Instructions to follow:
Output all lines exactly, with nothing added or dropped.

Supplied information:
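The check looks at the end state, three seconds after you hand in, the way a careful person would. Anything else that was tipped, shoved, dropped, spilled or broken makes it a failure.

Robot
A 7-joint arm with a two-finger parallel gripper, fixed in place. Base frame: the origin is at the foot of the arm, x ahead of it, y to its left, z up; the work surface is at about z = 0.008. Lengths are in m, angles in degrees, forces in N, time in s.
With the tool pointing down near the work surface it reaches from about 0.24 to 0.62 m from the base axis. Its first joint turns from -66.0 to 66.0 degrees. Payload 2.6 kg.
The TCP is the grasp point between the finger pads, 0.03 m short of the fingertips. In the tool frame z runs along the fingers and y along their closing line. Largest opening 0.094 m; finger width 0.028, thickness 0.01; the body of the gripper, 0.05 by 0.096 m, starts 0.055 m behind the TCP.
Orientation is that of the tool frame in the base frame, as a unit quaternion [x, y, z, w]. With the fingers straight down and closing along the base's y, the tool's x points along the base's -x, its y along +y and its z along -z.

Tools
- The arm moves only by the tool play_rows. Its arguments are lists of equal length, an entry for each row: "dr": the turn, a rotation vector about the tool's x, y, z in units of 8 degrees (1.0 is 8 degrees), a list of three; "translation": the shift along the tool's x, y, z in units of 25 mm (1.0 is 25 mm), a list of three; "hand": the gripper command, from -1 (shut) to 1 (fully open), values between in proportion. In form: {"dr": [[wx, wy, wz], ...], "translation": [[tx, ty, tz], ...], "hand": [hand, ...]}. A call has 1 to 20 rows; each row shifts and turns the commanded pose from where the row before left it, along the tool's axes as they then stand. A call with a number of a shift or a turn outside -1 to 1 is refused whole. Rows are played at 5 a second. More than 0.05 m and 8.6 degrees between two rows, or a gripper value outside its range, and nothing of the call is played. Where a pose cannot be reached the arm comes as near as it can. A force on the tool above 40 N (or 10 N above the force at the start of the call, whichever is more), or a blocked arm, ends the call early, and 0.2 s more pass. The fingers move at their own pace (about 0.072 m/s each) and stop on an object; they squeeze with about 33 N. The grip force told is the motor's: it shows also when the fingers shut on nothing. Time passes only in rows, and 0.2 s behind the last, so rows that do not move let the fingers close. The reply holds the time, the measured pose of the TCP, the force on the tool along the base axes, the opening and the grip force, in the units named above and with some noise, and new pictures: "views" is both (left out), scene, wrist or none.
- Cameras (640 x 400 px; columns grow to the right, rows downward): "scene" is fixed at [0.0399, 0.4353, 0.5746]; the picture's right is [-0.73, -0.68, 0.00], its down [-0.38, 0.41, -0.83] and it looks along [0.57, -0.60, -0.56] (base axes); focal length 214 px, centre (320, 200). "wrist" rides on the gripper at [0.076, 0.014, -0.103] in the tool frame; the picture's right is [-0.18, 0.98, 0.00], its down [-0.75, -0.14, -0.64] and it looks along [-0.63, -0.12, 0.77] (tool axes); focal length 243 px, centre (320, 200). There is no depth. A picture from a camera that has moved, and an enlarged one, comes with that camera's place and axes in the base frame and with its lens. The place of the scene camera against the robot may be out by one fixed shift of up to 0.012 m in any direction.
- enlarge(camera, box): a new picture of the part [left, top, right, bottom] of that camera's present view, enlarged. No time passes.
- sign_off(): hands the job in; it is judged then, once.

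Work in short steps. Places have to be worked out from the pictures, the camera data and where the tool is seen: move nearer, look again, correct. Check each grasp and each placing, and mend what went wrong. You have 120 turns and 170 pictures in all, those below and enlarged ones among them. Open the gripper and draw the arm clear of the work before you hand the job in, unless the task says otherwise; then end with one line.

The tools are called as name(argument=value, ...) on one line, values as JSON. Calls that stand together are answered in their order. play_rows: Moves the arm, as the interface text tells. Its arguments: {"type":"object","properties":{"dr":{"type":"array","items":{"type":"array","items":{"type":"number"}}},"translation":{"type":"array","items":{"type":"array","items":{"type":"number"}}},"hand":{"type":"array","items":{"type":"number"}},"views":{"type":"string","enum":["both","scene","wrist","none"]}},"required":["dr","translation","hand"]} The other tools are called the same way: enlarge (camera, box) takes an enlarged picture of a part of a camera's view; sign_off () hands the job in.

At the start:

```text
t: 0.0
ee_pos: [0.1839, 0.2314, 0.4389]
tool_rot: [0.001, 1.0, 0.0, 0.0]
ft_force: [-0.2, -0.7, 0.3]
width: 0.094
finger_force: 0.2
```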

Response to this exercise:
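The check looks at the end state, three seconds after you hand in, the way a careful person would. Anything else that was tipped, shoved, dropped, spilled or broken makes it a failure.

Robot
A 7-joint arm with a two-finger parallel gripper, fixed in place. Base frame: the origin is at the foot of the arm, x ahead of it, y to its left, z up; the work surface is at about z = 0.008. Lengths are in m, angles in degrees, forces in N, time in s.
With the tool pointing down near the work surface it reaches from about 0.24 to 0.62 m from the base axis. Its first joint turns from -66.0 to 66.0 degrees. Payload 2.6 kg.
The TCP is the grasp point between the finger pads, 0.03 m short of the fingertips. In the tool frame z runs along the fingers and y along their closing line. Largest opening 0.094 m; finger width 0.028, thickness 0.01; the body of the gripper, 0.05 by 0.096 m, starts 0.055 m behind the TCP.
Orientation is that of the tool frame in the base frame, as a unit quaternion [x, y, z, w]. With the fingers straight down and closing along the base's y, the tool's x points along the base's -x, its y along +y and its z along -z.

Tools
- The arm moves only by the tool play_rows. Its arguments are lists of equal length, an entry for each row: "dr": the turn, a rotation vector about the tool's x, y, z in units of 8 degrees (1.0 is 8 degrees), a list of three; "translation": the shift along the tool's x, y, z in units of 25 mm (1.0 is 25 mm), a list of three; "hand": the gripper command, from -1 (shut) to 1 (fully open), values between in proportion. In form: {"dr": [[wx, wy, wz], ...], "translation": [[tx, ty, tz], ...], "hand": [hand, ...]}. A call has 1 to 20 rows; each row shifts and turns the commanded pose from where the row before left it, along the tool's axes as they then stand. A call with a number of a shift or a turn outside -1 to 1 is refused whole. Rows are played at 5 a second. More than 0.05 m and 8.6 degrees between two rows, or a gripper value outside its range, and nothing of the call is played. Where a pose cannot be reached the arm comes as near as it can. A force on the tool above 40 N (or 10 N above the force at the start of the call, whichever is more), or a blocked arm, ends the call early, and 0.2 s more pass. The fingers move at their own pace (about 0.072 m/s each) and stop on an object; they squeeze with about 33 N. The grip force told is the motor's: it shows also when the fingers shut on nothing. Time passes only in rows, and 0.2 s behind the last, so rows that do not move let the fingers close. The reply holds the time, the measured pose of the TCP, the force on the tool along the base axes, the opening and the grip force, in the units named above and with some noise, and new pictures: "views" is both (left out), scene, wrist or none.
- Cameras (640 x 400 px; columns grow to the right, rows downward): "scene" is fixed at [0.0399, 0.4353, 0.5746]; the picture's right is [-0.73, -0.68, 0.00], its down [-0.38, 0.41, -0.83] and it looks along [0.57, -0.60, -0.56] (base axes); focal length 214 px, centre (320, 200). "wrist" rides on the gripper at [0.076, 0.014, -0.103] in the tool frame; the picture's right is [-0.18, 0.98, 0.00], its down [-0.75, -0.14, -0.64] and it looks along [-0.63, -0.12, 0.77] (tool axes); focal length 243 px, centre (320, 200). There is no depth. A picture from a camera that has moved, and an enlarged one, comes with that camera's place and axes in the base frame and with its lens. The place of the scene camera against the robot may be out by one fixed shift of up to 0.012 m in any direction.
- enlarge(camera, box): a new picture of the part [left, top, right, bottom] of that camera's present view, enlarged. No time passes.
- sign_off(): hands the job in; it is judged then, once.

Work in short steps. Places have to be worked out from the pictures, the camera data and where the tool is seen: move nearer, look again, correct. Check each grasp and each placing, and mend what went wrong. You have 120 turns and 170 pictures in all, those below and enlarged ones among them. Open the gripper and draw the arm clear of the work before you hand the job in, unless the task says otherwise; then end with one line.

The tools are called as name(argument=value, ...) on one line, values as JSON. Calls that stand together are answered in their order. play_rows: Moves the arm, as the interface text tells. Its arguments: {"type":"object","properties":{"dr":{"type":"array","items":{"type":"array","items":{"type":"number"}}},"translation":{"type":"array","items":{"type":"array","items":{"type":"number"}}},"hand":{"type":"array","items":{"type":"number"}},"views":{"type":"string","enum":["both","scene","wrist","none"]}},"required":["dr","translation","hand"]} The other tools are called the same way: enlarge (camera, box) takes an enlarged picture of a part of a camera's view; sign_off () hands the job in.

At the start:

```text
t: 0.0
ee_pos: [0.1839, 0.2314, 0.4389]
tool_rot: [0.001, 1.0, 0.0, 0.0]
ft_force: [-0.2, -0.7, 0.3]
width: 0.094
finger_force: 0.2
```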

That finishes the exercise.